That might sound like condemnation, but it really isn’t meant to be. I wonder because Dead Man feels in many ways more heartfelt and intensely personal than any of the other films he’s made. It’s strange and frightening and sometimes funny in a straight-faced way that evokes (for me, anyway) another period movie: O Brother, Where Art Thou? It is similarly happy to mix American myth with literary tradition, and while Dead Man certainly isn’t as masterful a movie as that one it’s mash up of elements creates a similar feeling of irreverent humor for what is in many ways a very serious story.
As far as movie’s go, Dead Man is an odd thing. It’s surprising coming from this director, and it’s a movie that doesn’t do a whole lot of explaining of itself. It’s a lot of mood and subjective interpretation, even wrapped around a plot of fugitives and gunmen and Native American mysticism. For all of those genre trappings, though, it is in many ways not a Western at all. It’s contemplative, internalized, a movie that’s more thoughtful and earnest than I thought Jarmusch had in him.
It’s funny, starting out writing this piece I was pretty sure I disliked the movie for all the reasons I just laid out. It’s not an easy movie to love, made with skill but utterly unwilling to be approachable. But in writing out my thoughts I have a far greater fondness for what’s there than I expected, and I have to begrudgingly admit that despite my problems with the sudden shift in theme and what that might mean in looking at a creator’s full body of work, Dead Man is a hell of a film. I wouldn’t exactly run out and recommend it to everybody, but it’s impressive nonetheless.

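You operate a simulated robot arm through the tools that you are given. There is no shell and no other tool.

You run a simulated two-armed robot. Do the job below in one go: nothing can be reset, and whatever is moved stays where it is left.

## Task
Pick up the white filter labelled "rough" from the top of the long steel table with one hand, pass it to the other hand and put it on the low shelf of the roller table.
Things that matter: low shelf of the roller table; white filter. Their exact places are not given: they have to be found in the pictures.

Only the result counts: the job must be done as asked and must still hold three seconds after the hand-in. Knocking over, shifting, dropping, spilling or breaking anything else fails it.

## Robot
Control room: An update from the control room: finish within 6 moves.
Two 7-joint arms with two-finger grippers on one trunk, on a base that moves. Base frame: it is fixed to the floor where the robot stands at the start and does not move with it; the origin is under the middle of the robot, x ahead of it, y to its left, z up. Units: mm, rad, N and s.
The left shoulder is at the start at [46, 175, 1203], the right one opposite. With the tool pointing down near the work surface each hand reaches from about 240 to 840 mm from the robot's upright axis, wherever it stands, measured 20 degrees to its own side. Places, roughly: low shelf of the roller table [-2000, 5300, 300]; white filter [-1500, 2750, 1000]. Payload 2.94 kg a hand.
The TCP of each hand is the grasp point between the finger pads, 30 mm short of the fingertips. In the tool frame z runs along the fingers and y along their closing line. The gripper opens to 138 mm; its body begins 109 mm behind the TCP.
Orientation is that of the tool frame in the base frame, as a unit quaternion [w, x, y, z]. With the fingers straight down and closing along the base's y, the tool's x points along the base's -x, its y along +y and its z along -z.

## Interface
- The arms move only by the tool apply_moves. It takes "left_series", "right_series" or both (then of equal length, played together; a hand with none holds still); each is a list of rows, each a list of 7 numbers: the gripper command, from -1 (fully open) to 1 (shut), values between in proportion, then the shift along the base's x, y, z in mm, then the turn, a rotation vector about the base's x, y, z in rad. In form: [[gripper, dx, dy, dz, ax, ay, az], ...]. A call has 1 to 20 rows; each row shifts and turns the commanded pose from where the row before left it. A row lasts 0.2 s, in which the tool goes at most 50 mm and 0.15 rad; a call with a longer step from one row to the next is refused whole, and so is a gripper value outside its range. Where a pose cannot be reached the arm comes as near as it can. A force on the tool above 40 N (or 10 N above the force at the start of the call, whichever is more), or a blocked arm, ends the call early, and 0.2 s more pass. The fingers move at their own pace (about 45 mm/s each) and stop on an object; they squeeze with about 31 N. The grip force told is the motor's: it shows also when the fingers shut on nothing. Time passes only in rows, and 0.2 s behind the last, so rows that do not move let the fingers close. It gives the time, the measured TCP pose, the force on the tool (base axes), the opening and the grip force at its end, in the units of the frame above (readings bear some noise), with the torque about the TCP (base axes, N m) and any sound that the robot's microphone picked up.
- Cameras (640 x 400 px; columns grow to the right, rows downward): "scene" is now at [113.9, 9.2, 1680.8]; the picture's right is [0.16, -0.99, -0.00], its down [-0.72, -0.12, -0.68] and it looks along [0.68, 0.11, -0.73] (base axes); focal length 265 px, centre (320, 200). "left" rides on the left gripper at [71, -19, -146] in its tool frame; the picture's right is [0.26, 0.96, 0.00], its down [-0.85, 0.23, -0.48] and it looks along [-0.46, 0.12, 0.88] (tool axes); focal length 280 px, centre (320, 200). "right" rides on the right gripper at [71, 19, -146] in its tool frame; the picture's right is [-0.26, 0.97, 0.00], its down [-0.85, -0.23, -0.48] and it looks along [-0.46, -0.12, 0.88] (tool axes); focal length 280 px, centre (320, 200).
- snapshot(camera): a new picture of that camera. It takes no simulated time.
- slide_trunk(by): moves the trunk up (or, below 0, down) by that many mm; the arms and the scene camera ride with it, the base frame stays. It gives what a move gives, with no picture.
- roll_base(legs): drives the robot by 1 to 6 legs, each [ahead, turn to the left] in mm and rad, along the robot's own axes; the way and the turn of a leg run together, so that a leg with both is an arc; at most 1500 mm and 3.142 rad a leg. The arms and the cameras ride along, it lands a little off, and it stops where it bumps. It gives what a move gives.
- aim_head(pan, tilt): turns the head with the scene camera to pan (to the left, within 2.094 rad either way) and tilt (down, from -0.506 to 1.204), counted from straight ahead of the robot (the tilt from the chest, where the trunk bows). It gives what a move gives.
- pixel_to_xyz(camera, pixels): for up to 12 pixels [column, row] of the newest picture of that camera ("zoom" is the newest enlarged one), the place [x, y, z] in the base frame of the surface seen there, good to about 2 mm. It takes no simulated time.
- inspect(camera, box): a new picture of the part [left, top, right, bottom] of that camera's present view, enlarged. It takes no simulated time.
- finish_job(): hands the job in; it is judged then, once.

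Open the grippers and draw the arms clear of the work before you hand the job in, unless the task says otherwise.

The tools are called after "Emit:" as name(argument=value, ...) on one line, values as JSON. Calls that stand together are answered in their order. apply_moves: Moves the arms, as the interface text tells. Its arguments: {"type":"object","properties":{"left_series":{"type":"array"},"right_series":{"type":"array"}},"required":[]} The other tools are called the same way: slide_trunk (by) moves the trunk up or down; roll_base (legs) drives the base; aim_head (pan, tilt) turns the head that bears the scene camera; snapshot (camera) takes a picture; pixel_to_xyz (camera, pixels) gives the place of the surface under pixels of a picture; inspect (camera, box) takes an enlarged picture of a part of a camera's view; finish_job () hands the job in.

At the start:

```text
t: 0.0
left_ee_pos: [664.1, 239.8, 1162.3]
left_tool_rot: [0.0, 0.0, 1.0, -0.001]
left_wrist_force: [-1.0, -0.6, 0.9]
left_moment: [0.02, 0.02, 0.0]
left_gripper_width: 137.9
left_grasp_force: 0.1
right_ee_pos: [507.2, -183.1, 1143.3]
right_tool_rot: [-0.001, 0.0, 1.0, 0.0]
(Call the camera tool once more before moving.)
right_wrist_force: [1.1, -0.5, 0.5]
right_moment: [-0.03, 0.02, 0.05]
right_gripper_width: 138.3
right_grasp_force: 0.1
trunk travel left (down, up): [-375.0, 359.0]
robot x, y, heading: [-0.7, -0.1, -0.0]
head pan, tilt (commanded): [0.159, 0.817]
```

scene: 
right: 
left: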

( A logistical note: the next entry in this series is due to go up on Thanksgiving. Since I assume most of my audience is American and probably busy on that day, I’m going to take a look at a Jarmusch-directed music documentary for next week. I doubt I’m going to have a lot to say about it, so I’ll probably only post up something comparatively brief. Sorry, I’m as excited as anyone to get to Ghost Dog the week after. )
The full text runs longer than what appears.